DOCUMENT SECTION:
## BEGIN

Months after her ordeal, Hasina (name changed) finds it difficult to eat. Her only solace is reading the Quran. Her husband used to work as a watchman — something he regrets today. He came home one morning to learn that his wife was raped by his brother’s son while four others tied her up and gagged her.
That morning Hasina accompanied her husband to a nearby hospital where he is under treatment for a terminal illness. Since she knew the doctors there, they examined her after she complained of abdominal pain. She went to the police station with the medical report to file a case but no one believed her. Hasina told The Hindu, “The police said how can my nephew rape me, such an old woman (she is 35). They said I had paid the doctors to give me a false certificate. Then they made me wait all night since they felt I should be taken to the police hospital at Nagpada although doctors there decided another examination was not necessary. They shouted at me for going to the doctor on my own.”
In an analysis of 94 rape cases in Mumbai between 2008 and 2012 by the Centre for Enquiry into Health and Allied Themes (CEHAT), which carries out rape crisis intervention in three city hospitals, survivors say the anxiety was not only about the assault but also because of the constant police interrogation, and being called to the police station.
Social activists point out that the number of people who do not want to report rape is rising, especially in the case of minors, as the procedures are fraught with delay and disbelief.
In December, a 16-year-old deaf mute girl alleged she was raped by two boys on her way back from school and a complaint was registered. However, Quaiser Khalid, additional commissioner of police (East), says that the timing and the location the girl mentioned seemed all wrong. “Ï visited the place — it was a toilet near a busy marketplace and she said the two boys raped her for three hours. But by evening she had changed her mind,” he said.
When the girl later said that she was raped a month ago, police filed a fresh case. One person has been arrested. A lawyer who was part of the medical examination said the girl had injuries caused by a sharp object on her arms and the doctors said that rape cannot be ruled out. But the police went around saying she was habituated to sexual intercourse although that was not mentioned anywhere in the medical report. The girl was communicating through an interpreter and her mother and there may have been difficulties in understanding what she was saying but at least the police could have refrained from going public till a proper inquiry was done, social workers felt.
CEHAT had written a letter recently to the police raising the ill-treatment of survivors of sexual assault, delay in referring for medical examination, insisting on medical examination of the survivor at the police hospital than a nearby Government or Municipal Hospital, interrogation by police in an extremely humiliating manner and delay in registering FIR and collection of evidence. The police in some cases took down a victim’s statement in a hospital ward, asked the victims to identify the culprit on a mobile phone in the ward, and in one case a woman police constable examined a minor in the police station, all of which violates existing procedure.
Mumbai joint commissioner of police (crime) Himanshu Roy accepts there should be no delays in filing FIRs or medical examination. “We do have a protocol for rape cases and it is being improved upon with the help of an NGO Majlis and activist Flavia Agnes,” he said.
Surprisingly this protocol is not public and has restricted access. Ms. Agnes says that she is moving heaven and earth to get the existing guidelines or protocols. “It’s so difficult to improve things you cannot access immediately. All protocols to probe crimes against women must be available easily,” she adds.

## END

INFORMATION PROVIDED:

## BEGIN

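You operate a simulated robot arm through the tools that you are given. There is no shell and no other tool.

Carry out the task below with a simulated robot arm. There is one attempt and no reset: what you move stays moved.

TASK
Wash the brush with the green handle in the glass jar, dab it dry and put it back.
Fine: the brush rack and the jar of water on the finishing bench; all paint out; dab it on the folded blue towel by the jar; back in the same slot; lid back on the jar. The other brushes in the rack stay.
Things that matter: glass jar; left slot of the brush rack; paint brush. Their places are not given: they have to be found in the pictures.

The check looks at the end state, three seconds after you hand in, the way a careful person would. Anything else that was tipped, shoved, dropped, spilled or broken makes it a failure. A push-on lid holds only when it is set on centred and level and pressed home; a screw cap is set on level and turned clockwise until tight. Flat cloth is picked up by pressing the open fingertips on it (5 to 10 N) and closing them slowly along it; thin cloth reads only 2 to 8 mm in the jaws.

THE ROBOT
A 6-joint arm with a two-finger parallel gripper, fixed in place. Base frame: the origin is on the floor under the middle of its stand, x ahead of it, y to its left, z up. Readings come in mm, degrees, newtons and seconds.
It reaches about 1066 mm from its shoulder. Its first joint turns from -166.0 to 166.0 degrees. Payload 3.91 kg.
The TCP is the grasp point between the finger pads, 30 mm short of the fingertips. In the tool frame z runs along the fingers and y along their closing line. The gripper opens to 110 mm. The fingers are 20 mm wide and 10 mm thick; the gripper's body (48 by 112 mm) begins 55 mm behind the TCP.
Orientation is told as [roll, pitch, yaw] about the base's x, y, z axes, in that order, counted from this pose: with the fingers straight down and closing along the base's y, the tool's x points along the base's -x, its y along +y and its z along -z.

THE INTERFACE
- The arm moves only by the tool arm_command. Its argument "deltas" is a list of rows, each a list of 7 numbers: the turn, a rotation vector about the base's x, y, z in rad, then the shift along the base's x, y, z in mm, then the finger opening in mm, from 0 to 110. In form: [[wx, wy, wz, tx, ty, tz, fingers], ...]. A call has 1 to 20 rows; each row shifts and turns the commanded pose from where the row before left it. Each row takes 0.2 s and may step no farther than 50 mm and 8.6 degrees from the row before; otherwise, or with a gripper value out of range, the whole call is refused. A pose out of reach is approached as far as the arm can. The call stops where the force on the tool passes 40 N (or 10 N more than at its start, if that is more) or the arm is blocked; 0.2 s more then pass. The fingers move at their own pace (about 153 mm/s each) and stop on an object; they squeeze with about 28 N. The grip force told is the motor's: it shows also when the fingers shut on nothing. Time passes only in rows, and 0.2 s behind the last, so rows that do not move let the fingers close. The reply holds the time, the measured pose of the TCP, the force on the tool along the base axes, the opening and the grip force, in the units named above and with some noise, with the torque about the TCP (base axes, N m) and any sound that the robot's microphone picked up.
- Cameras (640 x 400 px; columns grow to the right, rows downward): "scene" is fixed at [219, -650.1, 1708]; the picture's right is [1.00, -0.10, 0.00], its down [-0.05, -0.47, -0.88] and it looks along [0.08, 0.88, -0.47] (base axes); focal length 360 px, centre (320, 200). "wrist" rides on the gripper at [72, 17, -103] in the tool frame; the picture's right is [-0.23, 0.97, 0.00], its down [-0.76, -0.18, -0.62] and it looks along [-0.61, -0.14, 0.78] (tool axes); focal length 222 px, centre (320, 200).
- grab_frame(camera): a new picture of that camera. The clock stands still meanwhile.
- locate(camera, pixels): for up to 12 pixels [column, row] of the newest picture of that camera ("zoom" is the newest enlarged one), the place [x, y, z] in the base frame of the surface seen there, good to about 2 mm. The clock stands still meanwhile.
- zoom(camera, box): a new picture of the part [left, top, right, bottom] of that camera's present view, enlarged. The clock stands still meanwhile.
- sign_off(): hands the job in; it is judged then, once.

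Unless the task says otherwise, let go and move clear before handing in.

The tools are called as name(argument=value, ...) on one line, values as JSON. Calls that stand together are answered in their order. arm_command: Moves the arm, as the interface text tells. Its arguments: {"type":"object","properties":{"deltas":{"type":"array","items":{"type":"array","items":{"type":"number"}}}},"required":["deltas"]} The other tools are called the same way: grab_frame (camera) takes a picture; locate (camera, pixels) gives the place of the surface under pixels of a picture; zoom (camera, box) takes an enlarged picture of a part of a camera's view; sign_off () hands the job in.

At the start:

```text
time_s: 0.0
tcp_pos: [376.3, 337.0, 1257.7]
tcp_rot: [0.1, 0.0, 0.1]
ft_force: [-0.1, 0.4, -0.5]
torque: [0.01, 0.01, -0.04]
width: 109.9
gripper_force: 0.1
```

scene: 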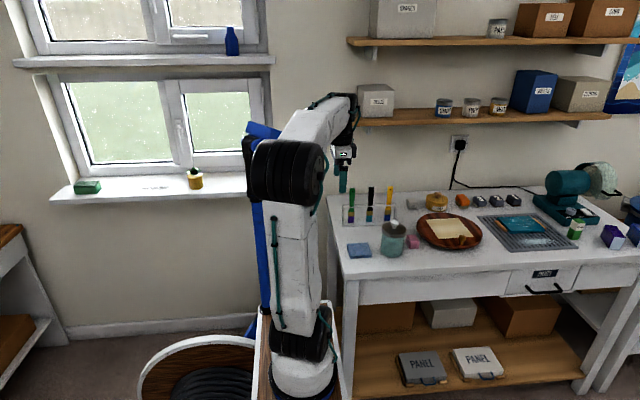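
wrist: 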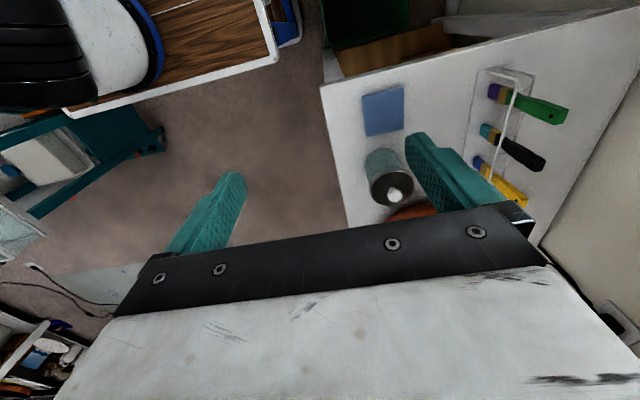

## END

WHAT TO WORK ON:
- A) Extract from the document section the words running from "CEHAT had written" to "violates existing procedure.".
- B) Quote exactly the lines running from the line with "A 6-joint arm" through the line with "It reaches about", both ends included, and nothing more. Use JSON: a list with one string for each line that is not empty.

OUTPUTS IN ORDER:
- A)
CEHAT had written a letter recently to the police raising the ill-treatment of survivors of sexual assault, delay in referring for medical examination, insisting on medical examination of the survivor at the police hospital than a nearby Government or Municipal Hospital, interrogation by police in an extremely humiliating manner and delay in registering FIR and collection of evidence. The police in some cases took down a victim’s statement in a hospital ward, asked the victims to identify the culprit on a mobile phone in the ward, and in one case a woman police constable examined a minor in the police station, all of which violates existing procedure.

- B)
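[
  "A 6-joint arm with a two-finger parallel gripper, fixed in place. Base frame: the origin is on the floor under the middle of its stand, x ahead of it, y to its left, z up. Readings come in mm, degrees, newtons and seconds.",
  "It reaches about 1066 mm from its shoulder. Its first joint turns from -166.0 to 166.0 degrees. Payload 3.91 kg."
]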